Même limité et autorisé à simple titre transitoire, le vieux dispositif d’ouverture commerciale unilatérale des Vingt-sept vis-à-vis des pays ACP est, en effet, jugé discriminatoire. Pour le remplacer, la Commission tente de négocier depuis cinq ans des accords de libre-échange réciproques comme pièce maîtresse de ce que la Commission appelle les «accords de partenariat économique ». «A l’heure actuelle, de nombreux pays ACP doivent négocier simultanément une union douanière régionale, un accord bilatéral avec l’UE et un processus de négociations multilatérales par le biais de l’Organisation mondiale du commerce (OMC).

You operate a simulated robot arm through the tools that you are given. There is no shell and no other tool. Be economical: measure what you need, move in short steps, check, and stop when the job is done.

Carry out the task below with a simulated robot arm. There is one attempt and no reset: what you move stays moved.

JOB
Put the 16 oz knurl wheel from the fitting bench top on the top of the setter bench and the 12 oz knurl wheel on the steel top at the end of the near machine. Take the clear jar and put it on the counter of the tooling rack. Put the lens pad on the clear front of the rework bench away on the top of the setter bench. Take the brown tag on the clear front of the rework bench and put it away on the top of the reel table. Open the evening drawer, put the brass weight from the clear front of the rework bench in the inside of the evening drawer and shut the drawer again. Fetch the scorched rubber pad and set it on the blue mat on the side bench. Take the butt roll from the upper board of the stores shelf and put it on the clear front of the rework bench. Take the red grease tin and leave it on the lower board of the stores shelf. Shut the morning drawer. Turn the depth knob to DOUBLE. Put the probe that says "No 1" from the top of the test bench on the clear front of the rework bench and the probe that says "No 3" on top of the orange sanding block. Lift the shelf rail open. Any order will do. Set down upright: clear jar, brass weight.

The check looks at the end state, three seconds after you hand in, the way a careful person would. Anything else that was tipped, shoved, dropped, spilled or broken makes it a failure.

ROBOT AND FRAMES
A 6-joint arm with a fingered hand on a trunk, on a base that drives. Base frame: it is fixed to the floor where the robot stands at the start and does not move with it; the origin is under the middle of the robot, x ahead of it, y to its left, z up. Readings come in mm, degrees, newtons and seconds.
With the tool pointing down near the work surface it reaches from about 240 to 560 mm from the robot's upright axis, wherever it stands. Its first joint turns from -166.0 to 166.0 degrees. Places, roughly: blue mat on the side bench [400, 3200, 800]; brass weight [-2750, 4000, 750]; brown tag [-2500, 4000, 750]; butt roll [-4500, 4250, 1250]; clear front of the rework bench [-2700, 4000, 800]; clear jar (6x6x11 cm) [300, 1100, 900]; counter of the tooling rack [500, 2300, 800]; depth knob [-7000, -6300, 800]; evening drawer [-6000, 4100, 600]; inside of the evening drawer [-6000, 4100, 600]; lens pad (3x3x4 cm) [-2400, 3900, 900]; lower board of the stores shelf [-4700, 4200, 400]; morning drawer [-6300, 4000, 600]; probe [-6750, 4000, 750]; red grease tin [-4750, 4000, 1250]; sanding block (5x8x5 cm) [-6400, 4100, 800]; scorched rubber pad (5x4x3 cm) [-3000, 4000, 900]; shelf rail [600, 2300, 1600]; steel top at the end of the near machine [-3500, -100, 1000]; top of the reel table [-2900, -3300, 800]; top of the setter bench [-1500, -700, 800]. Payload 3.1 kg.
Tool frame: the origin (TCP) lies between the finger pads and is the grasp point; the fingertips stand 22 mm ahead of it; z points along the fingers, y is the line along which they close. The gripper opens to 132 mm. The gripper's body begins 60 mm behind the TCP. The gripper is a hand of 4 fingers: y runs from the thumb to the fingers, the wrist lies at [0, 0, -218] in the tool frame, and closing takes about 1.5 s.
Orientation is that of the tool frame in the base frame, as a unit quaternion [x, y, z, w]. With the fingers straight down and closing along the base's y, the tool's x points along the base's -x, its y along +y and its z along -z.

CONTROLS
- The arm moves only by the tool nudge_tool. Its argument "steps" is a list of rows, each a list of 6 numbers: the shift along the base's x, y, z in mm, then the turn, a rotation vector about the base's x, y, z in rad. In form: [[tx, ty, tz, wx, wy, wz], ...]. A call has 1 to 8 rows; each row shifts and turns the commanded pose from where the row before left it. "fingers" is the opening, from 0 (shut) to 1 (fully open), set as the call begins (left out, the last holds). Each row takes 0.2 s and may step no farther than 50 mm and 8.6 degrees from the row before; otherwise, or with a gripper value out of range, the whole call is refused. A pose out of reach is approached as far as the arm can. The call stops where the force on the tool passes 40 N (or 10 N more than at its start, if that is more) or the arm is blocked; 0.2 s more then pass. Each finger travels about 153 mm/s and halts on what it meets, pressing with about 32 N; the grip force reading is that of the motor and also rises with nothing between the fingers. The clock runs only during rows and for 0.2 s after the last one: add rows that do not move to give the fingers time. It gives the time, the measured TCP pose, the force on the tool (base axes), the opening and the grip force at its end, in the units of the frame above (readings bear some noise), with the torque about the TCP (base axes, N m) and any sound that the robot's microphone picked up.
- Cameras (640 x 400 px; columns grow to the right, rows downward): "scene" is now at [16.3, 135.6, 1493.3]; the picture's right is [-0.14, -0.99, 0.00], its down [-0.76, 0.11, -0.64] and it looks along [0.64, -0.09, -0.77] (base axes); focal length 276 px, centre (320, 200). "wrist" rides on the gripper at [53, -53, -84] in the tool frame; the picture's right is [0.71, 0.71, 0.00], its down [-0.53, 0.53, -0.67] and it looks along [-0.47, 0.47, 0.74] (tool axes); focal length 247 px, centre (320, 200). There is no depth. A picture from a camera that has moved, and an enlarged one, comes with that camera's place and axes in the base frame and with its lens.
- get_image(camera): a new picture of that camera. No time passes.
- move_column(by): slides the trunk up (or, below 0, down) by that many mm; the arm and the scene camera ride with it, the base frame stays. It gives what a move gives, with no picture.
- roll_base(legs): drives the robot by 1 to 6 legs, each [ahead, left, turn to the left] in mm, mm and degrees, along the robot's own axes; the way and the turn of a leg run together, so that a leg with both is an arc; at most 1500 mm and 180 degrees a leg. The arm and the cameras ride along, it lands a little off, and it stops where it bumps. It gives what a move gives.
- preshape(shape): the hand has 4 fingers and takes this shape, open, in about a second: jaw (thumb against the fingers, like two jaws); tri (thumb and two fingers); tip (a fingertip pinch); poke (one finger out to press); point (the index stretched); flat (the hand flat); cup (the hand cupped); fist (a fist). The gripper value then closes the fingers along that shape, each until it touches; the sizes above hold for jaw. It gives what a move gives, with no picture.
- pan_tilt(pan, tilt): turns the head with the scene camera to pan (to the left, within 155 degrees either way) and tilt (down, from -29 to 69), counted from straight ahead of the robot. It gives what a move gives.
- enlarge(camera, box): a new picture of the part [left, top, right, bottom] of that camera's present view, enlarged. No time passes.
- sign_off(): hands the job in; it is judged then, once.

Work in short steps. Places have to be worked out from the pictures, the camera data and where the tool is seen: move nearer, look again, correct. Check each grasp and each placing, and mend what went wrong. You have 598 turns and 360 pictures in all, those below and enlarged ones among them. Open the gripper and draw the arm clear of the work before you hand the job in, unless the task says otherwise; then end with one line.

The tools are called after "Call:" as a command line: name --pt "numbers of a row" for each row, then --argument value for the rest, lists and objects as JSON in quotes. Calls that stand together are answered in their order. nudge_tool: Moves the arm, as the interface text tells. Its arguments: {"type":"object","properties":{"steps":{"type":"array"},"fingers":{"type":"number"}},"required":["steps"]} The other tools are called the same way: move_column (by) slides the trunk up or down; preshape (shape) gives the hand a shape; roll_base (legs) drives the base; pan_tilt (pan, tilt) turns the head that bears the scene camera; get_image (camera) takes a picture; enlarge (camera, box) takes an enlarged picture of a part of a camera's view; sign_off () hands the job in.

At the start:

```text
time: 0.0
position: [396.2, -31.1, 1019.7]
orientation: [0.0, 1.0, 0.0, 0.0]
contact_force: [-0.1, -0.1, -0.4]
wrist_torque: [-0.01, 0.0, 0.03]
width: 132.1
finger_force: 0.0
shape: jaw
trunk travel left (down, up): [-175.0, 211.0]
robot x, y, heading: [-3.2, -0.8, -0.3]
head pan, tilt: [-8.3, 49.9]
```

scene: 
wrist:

Très peu de pays dans le monde seraient capables de relever un tel défi avec succès en cinq ans, et les pays les plus pauvres sont certainement incapables de le faire», regrette John Monks, le secrétaire général de la Confédération européenne des syndicats. «Ces questions sont beaucoup trop importantes pour être traitées avec précipitation», enchaîne Guy Ryder, le secrétaire général de la Confédération syndicale internationale qui compte un peu moins de 200 millions d’adhérents. Les nouveaux accords de partenariat économique engageront six régions ACP (des Caraïbes, du Pacifique, d’Afrique de l’Est, de l’Ouest, centrale et australe).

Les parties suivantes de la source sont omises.